From Alexander the Great’s Bucephalus to “Galloper Jack” Seely’s Warrior, soldiers and their horses have captured the imagination of artists, poets, historians and just about everybody.  Horses were used in war by every civilization from the Assyrians onwards; some peoples, like the Huns and the Mongols, basing their entire economies on them.  Like the men who rode them, famous horses had their back stories too.  Bucephalus was afraid of his own shadow, one of the conquistador Hernando Cortes’ horses was worshipped as a god; Napoleon’s Marengo was not one but at least forty; Wellington’s Copenhagen nearly kicked the Iron Duke to death.  M J Trow’s talk will give you chapter and verse.

 

 

19th January 2022 via Zoom

Hearing the Word: The Bible, the Prayer Book and Public Worship from Cranmer to 1660

Reverend Canon Dr Judith Maltby, Chaplain, Fellow & Dean of Welfare, Reader in Church History, Corpus Christi College, University of Oxford

 

This lecture explores the performative aspect of the Bible in English in the Long Reformation,

specifically, as a text translated to be read aloud in the context of public worship, and located

within the liturgy of the Book of Common Prayer.  Did early modern laity and clergy understand their ‘hearing the Word’ to be different than private reading or even reading aloud in a domestic or non-church setting?  Prof Judith Maltby, Fellow and Dean of Welfare at Corpus Christi College and Reader in Church History at the University of Oxford, explores that question, particularly in terms of the Prayer Book as, to quote Prof Alec Ryrie, a “bible delivery system”.

 

To receive the Zoom link please contact gillian@rburnett.plus.com

 

 

9th February 2022 via Zoom

Origins of the French Revolution via Zoom

Professor David Andress, University of Portsmouth

 

In attempting to explain how something as apparently unthinkable as the French Revolution could have happened, Europeans were forced to confront their beliefs about the very nature of historical time, and how people and societies moved through it. The competing answers they came up with - from vast impersonal social forces to the subversive activities of deracinated scoundrels - have continued to colour academic, political and public understandings of historical change ever since.  Our lecturer, Prof David Andress has taught at the University of Portsmouth since 1994 and has written widely on the French Revolution and its international contexts.

 

To receive the Zoom link please contact gillian@rburnett.plus.com

 

 

9th March 2022

Jews in the Roman Empire

Dr David Noy, The Open University

Jews were able to flourish despite several failed revolts and the imposition of a special tax, as the remains of their synagogues and burial sites show.  Change occurred under the Christian emperors of the 4th century.  Our lecturer, David Noy has written extensively about Jews in the Roman Empire, particularly at Rome and in Italy.

 

13th April 2022

The Great Exhibition 1851

Dr Eleanor Quince, University of Southampton

This talk explores the origins, staging and legacy of the Great Exhibition of the Works of Industry of All Nations, a fabulously extravagant international exhibition which took place in Hyde Park, London, from 1st May to 11th October, 1851.  It was arguably the greatest of a series of international ‘expositions’ run throughout the nineteenth century, celebrating scientific and technological innovation, design aesthetic and the might of manufacturing.  Our lecturer, Dr Eleanor Quince is a historian of modern Britain at the University of Southampton with an interest in cultural and object history.  

 

UPDATE

The planned venue is no longer available. Instead of the Riverside, we will be meeting at The Parish Centre, 6 Town Lane, Newport PO13 1JU.

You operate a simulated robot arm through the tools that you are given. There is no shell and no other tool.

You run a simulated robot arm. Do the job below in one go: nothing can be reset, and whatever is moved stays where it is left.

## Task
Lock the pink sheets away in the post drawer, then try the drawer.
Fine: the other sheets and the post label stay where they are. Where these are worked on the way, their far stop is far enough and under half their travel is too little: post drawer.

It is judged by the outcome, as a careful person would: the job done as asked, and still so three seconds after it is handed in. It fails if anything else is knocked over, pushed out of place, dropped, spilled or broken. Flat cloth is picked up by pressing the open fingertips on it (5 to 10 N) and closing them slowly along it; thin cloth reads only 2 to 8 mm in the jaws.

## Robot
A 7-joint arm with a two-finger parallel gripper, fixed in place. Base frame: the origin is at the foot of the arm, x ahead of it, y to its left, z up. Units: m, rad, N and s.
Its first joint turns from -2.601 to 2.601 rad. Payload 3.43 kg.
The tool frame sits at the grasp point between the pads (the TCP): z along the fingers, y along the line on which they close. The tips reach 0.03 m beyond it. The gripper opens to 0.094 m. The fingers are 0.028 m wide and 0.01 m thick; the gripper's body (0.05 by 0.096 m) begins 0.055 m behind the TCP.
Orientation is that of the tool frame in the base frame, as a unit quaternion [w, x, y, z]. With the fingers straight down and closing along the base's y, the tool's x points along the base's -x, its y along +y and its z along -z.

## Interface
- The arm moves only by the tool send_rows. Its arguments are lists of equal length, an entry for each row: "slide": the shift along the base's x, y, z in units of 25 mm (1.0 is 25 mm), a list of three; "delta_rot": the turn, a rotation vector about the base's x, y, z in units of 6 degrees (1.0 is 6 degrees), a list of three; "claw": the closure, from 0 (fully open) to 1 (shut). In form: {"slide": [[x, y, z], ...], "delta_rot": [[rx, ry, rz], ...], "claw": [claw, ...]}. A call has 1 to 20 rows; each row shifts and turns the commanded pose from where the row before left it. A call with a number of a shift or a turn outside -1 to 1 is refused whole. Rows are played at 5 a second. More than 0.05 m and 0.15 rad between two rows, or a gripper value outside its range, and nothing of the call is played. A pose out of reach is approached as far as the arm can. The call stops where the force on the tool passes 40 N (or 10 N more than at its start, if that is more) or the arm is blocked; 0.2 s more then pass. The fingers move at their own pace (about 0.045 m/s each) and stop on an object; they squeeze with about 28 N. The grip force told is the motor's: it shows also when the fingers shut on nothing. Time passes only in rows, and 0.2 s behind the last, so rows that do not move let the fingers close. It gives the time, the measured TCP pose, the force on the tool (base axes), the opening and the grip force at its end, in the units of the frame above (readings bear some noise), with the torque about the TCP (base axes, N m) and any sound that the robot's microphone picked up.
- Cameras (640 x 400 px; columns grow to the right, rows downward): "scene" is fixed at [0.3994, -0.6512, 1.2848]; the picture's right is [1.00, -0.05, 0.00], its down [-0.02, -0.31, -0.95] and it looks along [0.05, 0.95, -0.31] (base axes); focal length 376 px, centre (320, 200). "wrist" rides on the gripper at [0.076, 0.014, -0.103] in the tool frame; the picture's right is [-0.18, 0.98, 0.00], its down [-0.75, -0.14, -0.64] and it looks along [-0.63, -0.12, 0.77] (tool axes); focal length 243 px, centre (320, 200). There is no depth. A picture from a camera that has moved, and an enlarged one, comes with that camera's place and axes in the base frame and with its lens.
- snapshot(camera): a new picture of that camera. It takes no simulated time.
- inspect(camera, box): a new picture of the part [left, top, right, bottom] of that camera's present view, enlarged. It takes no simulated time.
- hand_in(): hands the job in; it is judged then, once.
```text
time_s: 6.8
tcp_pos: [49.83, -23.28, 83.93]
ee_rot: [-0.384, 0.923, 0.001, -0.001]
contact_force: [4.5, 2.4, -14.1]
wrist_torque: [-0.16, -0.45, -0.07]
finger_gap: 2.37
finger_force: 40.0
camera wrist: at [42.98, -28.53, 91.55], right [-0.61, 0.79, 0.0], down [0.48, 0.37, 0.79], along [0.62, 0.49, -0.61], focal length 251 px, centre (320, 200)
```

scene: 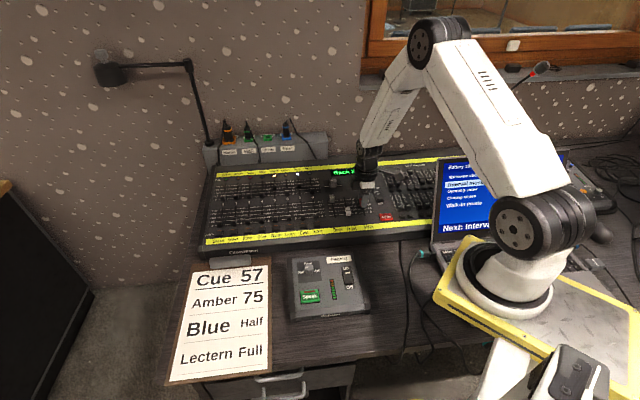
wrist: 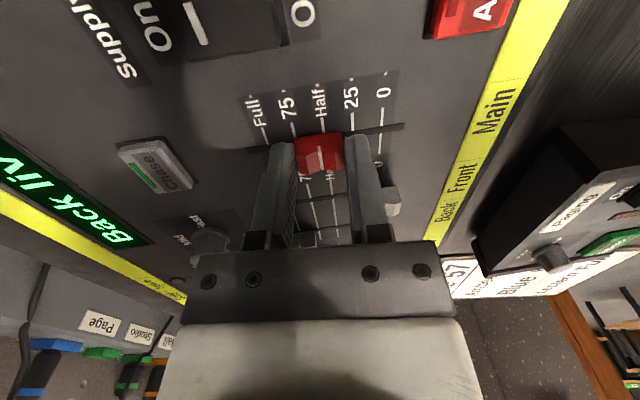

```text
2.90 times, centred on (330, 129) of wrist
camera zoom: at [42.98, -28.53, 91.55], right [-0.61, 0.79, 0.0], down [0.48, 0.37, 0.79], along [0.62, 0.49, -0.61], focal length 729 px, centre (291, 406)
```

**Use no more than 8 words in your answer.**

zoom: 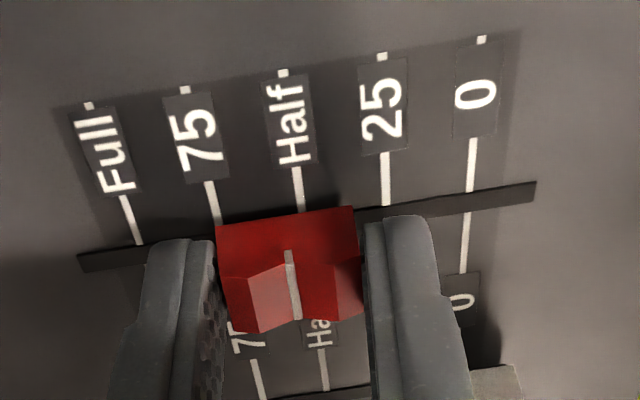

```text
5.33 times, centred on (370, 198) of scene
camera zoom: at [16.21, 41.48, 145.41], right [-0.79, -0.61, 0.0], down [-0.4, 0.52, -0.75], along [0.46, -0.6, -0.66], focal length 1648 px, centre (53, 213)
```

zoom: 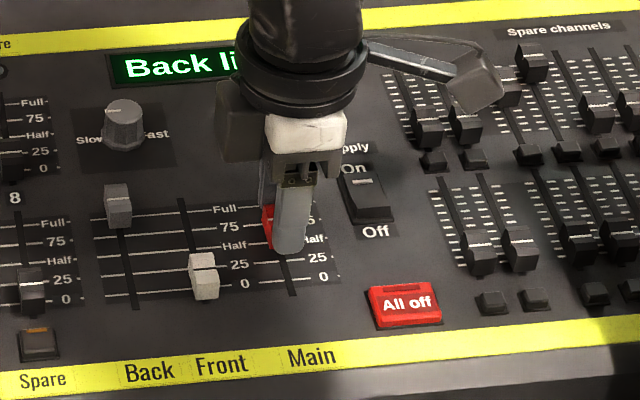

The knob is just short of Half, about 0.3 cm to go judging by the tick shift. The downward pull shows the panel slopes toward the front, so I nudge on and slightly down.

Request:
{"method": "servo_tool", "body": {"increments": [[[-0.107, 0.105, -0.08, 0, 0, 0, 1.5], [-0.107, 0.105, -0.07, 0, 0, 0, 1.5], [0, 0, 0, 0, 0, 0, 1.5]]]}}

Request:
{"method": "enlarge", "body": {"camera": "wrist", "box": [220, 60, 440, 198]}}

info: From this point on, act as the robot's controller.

Doors open at 7 for a 7.30 start. Street parking is available but please remember to pay £1 for an evening parking ticket.

 

 

6th May 2022, 7.30pm

At Ryde School, Queens Road, RYDE, IW PO33 3BE

 

The Real Wolf Hall: the rise and fall of Thomas Cromwell

Dr Tracy Borman, Historic Royal Palaces

 

Thomas Cromwell is known to millions as the leading character in Hilary Mantel's bestselling trilogy. But who was the real Cromwell? With new insights into Cromwell's character, his family life and relationship with Henry VIII and his court, author and historian Tracy Borman reveals the life, loves and legacy of the man who changed the shape of England forever. The talk will be based on her Sunday Times bestseller, Thomas Cromwell: the untold story of Henry VIII’s most faithful servant.